Rodada esta vez en paisajes mejicanos, en “Conan el destructor” se incrementa el elemento fantástico, convirtiendo la trama en algo muchísimo más cercano en su contenido a los comics de Marvel; no en vano el guión toma como base el trabajo de Roy Thomas. Sin embargo, todo queda en una sucesión de aventurillas deshilachadas, con escasa cohesión dentro de una estructura que a duras penas existe, y que gracias al acompañamiento de la aburrida realización de Fleischer se traduce en un producto sin nada aprovechable; en un minuto de metraje de la película de Milius hay más cine que en toda la hora y media larga que tenemos que soportar en esta secuela. Hasta en la coreografía de las escenas de acción y el empleo del arte de la esgrima se percibe la desidia que todo lo invade y que tanto contrasta con el serio y detallado trabajo demostrado en la previa. Una pena.

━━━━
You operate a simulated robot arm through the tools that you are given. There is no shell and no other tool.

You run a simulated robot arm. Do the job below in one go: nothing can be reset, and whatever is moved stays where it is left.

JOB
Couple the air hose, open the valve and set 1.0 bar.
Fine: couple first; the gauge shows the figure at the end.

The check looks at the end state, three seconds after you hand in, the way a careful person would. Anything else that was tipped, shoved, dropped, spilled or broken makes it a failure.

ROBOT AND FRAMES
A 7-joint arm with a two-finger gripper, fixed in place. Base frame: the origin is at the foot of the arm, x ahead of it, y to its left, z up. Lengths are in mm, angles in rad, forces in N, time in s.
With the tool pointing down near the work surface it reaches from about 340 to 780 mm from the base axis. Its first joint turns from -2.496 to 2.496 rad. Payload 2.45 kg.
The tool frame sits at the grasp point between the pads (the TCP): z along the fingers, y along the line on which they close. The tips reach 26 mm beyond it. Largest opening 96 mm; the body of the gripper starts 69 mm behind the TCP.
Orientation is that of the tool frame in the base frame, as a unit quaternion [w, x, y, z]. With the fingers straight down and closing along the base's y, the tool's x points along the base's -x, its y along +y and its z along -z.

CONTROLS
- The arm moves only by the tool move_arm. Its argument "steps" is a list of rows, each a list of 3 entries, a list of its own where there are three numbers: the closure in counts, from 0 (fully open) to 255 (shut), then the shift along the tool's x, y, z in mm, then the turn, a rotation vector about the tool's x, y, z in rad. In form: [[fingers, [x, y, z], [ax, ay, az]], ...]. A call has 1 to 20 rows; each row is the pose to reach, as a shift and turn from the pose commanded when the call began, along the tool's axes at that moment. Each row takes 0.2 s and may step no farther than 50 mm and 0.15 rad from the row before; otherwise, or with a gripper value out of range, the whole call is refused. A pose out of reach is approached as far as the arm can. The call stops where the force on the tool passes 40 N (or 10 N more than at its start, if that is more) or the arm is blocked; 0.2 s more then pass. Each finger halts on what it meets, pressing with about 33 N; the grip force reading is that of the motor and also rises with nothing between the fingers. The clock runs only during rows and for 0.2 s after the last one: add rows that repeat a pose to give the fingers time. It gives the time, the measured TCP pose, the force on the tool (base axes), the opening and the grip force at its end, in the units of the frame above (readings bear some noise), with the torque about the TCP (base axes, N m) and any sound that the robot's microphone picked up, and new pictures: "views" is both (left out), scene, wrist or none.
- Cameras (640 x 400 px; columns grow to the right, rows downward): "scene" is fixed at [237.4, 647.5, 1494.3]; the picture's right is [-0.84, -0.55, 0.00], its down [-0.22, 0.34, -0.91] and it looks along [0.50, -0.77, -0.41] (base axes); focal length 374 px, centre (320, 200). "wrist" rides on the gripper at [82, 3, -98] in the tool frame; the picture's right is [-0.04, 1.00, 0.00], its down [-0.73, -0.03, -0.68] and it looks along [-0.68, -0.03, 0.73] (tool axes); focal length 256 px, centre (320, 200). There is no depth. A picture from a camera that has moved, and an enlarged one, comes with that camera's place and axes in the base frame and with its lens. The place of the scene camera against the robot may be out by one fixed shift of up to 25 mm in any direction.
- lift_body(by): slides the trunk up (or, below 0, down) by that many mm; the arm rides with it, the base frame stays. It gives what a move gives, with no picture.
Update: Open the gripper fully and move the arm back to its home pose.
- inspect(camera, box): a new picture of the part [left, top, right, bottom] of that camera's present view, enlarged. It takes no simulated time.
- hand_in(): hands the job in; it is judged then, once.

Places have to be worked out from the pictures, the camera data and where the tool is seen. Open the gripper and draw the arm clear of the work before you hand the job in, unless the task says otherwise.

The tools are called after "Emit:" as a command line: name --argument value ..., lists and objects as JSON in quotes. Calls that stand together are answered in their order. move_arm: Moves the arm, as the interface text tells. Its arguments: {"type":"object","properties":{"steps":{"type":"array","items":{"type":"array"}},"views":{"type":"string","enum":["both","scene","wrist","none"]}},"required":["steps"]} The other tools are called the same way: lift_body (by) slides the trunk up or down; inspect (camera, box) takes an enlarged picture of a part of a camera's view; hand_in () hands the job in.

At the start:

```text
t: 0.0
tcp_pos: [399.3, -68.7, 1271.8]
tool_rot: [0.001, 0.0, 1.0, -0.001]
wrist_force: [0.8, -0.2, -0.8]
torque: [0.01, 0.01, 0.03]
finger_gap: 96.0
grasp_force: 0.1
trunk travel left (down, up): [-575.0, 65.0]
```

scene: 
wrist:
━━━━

Pero no hay dos sin tres, que se dice. Richard Fleischer volvería a repetir dirección en lo que se puede considerar la película que conforma una trilogía inconfesa de Conan en el cine. Esto es así, ya que en ningún momento el personaje de Conan aparece en “El guerrero rojo” (Red Sonja, 1985). En su lugar, Schwarzenegger interpreta a un trasunto del cimmerio que responde al nombre de Kalidor, pese a que excepto por el nombre todos reconozcamos al personaje de R. E. Howard (más aun si lo interpreta el actor austriaco). Aunque en los créditos se cita que está basada en los personajes de R. E. Howard y que -como ya se ha dicho- no aparece el personaje de Conan tal cual, Red Sonja es en realidad un personaje creado por Roy Thomas en sus guiones para el comic. Si bien es cierto que Thomas se inspiró en un personaje de Howard llamado “Red Sonya de Rogatine” -que aparece en el relato titulado “The Shadow of the Vulture”-, verdaderamente se trata de una invención atribuible a la pareja artística formada por Roy Thomas y Windsor-Smith a partir de la historieta titulada “La sombra del buitre”. En otras fuentes se dice que el resultado de las dos primeras películas sobre Conan fue comercialmente tan nefasto (¿?) que, dado que existía un contrato (o varios) pendiente de cumplir por Schwarzenegger para interpretar al personaje, se optó por no utilizar en ningún caso el nombre de Conan, intentando así evitar la relación directa con las anteriores películas (intento descabellado donde los haya).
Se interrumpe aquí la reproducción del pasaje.